Hay pureza de corazón cuando el hombre pone las fuerzas de su inteligencia y su voluntad de acuerdo con el querer de Dios
La sexta bienaventuranza proclama: “Bienaventurados los limpios de corazón, porque ellos verán a Dios” (Mateo 5, 8). Hay pureza de corazón cuando el hombre pone las fuerzas de su inteligencia y su voluntad de acuerdo con el querer de Dios. San Juan distingue tres clases de concupiscencia: la de la carne, la de los ojos y la soberbia de la vida (1 Carta de San Juan 2, 16).
El noveno mandamiento de la ley de Dios prohíbe la concupiscencia de la carne. “En sentido etimológico la «concupiscencia» puede designar toda forma vehemente de deseo humano: La teología cristiana le ha dado el sentido particular de movimiento del apetito sensible que contraría la obra de la razón humana. El Apóstol San Pablo la identifica con la lucha que la «carne» sostiene contra el «espíritu»” (Catecismo de la Iglesia Católica, n. 2515). La concupiscencia es consecuencia del pecado original e inclina al hombre a cometer pecados, aunque ella misma no sea pecado.

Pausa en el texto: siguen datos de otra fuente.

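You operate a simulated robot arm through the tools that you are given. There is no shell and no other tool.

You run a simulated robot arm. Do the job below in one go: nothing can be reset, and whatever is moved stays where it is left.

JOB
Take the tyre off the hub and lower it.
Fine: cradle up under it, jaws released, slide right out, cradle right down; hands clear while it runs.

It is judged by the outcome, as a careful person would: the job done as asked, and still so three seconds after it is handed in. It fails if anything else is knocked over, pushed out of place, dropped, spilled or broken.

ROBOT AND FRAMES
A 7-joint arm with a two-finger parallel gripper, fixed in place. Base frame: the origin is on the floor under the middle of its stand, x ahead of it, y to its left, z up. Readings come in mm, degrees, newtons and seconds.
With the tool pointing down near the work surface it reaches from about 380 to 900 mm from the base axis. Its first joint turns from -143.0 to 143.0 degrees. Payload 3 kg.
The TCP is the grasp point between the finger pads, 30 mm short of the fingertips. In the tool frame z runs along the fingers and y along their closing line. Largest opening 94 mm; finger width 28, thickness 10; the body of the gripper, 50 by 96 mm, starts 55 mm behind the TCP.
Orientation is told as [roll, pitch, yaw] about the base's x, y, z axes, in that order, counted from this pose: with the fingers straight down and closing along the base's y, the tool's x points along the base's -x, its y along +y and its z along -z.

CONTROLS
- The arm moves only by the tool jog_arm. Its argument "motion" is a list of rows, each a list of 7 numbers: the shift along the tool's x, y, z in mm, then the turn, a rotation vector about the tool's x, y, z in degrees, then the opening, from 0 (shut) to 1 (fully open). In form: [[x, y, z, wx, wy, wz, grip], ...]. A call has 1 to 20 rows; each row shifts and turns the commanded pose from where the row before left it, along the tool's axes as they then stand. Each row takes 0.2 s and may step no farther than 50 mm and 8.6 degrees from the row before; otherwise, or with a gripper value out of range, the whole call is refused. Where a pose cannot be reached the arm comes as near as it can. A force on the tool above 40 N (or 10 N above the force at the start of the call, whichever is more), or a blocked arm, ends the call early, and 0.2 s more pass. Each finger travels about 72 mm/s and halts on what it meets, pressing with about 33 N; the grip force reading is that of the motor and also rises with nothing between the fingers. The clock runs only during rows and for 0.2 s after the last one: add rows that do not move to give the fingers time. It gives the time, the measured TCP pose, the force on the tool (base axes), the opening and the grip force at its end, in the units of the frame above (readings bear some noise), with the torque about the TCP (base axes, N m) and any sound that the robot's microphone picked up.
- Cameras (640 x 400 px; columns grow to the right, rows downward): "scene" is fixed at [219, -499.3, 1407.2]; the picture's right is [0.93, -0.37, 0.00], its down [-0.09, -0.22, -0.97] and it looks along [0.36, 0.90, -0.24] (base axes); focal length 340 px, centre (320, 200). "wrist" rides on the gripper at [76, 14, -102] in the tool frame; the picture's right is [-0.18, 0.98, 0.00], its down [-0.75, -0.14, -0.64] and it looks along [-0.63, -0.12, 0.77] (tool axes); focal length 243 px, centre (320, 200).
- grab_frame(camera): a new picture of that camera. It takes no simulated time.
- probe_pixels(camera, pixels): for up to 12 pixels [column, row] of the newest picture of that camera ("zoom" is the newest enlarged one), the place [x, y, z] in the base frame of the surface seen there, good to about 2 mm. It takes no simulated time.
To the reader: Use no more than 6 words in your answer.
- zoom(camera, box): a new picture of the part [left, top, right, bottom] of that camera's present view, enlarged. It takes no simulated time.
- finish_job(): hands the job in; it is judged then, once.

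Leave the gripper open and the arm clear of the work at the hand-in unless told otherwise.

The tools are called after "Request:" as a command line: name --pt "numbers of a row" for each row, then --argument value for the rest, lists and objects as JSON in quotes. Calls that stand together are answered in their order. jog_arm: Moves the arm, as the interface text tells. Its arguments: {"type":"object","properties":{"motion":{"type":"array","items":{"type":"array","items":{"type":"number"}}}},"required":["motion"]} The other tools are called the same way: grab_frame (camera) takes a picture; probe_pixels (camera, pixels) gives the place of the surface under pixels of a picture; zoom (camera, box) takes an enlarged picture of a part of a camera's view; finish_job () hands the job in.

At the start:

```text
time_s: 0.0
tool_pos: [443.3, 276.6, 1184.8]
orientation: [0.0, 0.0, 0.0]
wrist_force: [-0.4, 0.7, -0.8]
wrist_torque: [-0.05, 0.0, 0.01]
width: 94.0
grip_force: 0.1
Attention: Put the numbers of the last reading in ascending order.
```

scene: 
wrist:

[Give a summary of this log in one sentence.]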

La limpieza del corazón indica la rectitud del talante moral de una persona, “de dentro del corazón salen las intenciones malas, asesinatos, adulterios, fornicaciones” (Mateo 15, 99). La lucha contra la concupiscencia lleva a la purificación del corazón. “A los «limpios de corazón» se les promete que verán a Dios cara a cara y que serán semejantes a Él” (Catecismo..., n. 2519).
Aunque por la gracia del Bautismo los cristianos han sido liberados del pecado original, permanece en ellos todavía la concupiscencia, y han de esforzarse por vivir la castidad, con un corazón recto, disciplinando los sentidos y la imaginación, rechazando toda voluntaria complacencia en pensamientos, recuerdos o deseos impuros: “Todo el que mira a una mujer deseándola, ya cometió adulterio con ella en su corazón” (Mateo 5, 28).
Una mal entendida naturalidad o espontaneidad puede llevar al desprecio del pudor y la modestia. “La pureza exige el pudor. Este es parte integrante de la templanza. El pudor preserva la intimidad de la persona. Designa el rechazo a mostrar lo que debe permanecer velado. Está ordenado a la castidad, cuya delicadeza proclama. Ordena las miradas y los gestos en conformidad con la dignidad de las personas y con la relación que exista entre ellas. El pudor protege el misterio de las personas y de su amor. Invita a la paciencia y a la moderación en la relación amorosa; exige que se cumplan las condiciones del don y del compromiso definitivo del hombre y la mujer entre sí” (Catecismo..., nn. 2521-2522).
Un clima generalizado de sensualidad es atentatorio contra la dignidad de las personas. “Las formas que reviste el pudor varían de una cultura a otra. Sin embargo, en todas partes constituye la intuición de una dignidad espiritual propia al hombre. Nace con el despertar de la conciencia personal. Educar en el pudor a niños y adolescentes es despertar en ellos el respeto de la persona humana. La pureza cristiana exige una purificación del clima social. Obliga a los medios de comunicación social a una información cuidadosa del respeto y de la discreción. La pureza de corazón liberta del erotismo difuso y aparta de los espectáculos que favorecen el exhibicionismo y los sueños indecorosos” (Catecismo..., nn. 2524-2525).
Cada persona humana debe ser respetada y valorada por sí misma. Una persona no debe ser nunca un mero instrumento al servicio de otra. No hay que cosificar a las personas, al convertirlas en mero instrumento de utilidad o de placer.
Una concepción permisiva de la moral no valora suficientemente la libertad humana, ya que ésta necesita ser orientada por la ley moral al servicio de las personas.